Microsoft Research chief Harry Shum heads the AI and Research Group.

The company says it will bring two more cognitive services, Content Moderator and Bing Speech API, out of preview and make them generally available next month. Content Moderator analyze images and video with technology including optical-character and object recognition, helping companies filter out unwanted content. The Bing Speech API converts audio into text, interprets the intent of the language and converts text back to speech.

Microsoft formed the group to accelerate its artificial intelligence advances, aiming get more of its technologies out of the labs and into its own products as well as its services for third party developers. The AI and Research Group also includes Microsoft’s Cortana voice-based assistant and Bing search engine.

The company is competing against rivals including Amazon, Google and others in the booming field of artificial intelligence.

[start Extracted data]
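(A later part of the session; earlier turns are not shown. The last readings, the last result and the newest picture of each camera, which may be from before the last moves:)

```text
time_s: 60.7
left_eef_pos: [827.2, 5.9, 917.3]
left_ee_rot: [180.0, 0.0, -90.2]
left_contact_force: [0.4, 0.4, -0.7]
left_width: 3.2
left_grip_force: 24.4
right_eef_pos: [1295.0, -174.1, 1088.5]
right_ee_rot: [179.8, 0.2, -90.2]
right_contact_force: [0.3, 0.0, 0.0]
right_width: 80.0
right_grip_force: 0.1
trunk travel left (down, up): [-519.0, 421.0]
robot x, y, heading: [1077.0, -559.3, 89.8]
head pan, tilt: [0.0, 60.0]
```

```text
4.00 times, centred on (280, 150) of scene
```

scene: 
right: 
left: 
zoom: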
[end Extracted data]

AI and machine learning are increasingly becoming integral parts of their cloud platforms, as well.

Microsoft’s new Custom Speech Service also includes an acoustic model that cancels out background noise to improve speech recognition. Microsoft cited the example of using Custom Speech Service at an airport kiosk where the environmental noise would otherwise make speech recognition very difficult.

“The combination of a language model and this acoustic model in a single API that is customizable for your vocabulary is truly unique in the market,” said Irving Kwong, group program manager, in an interview. In going from a private preview to a public preview, the service will be able to take on tens of thousands of new customers.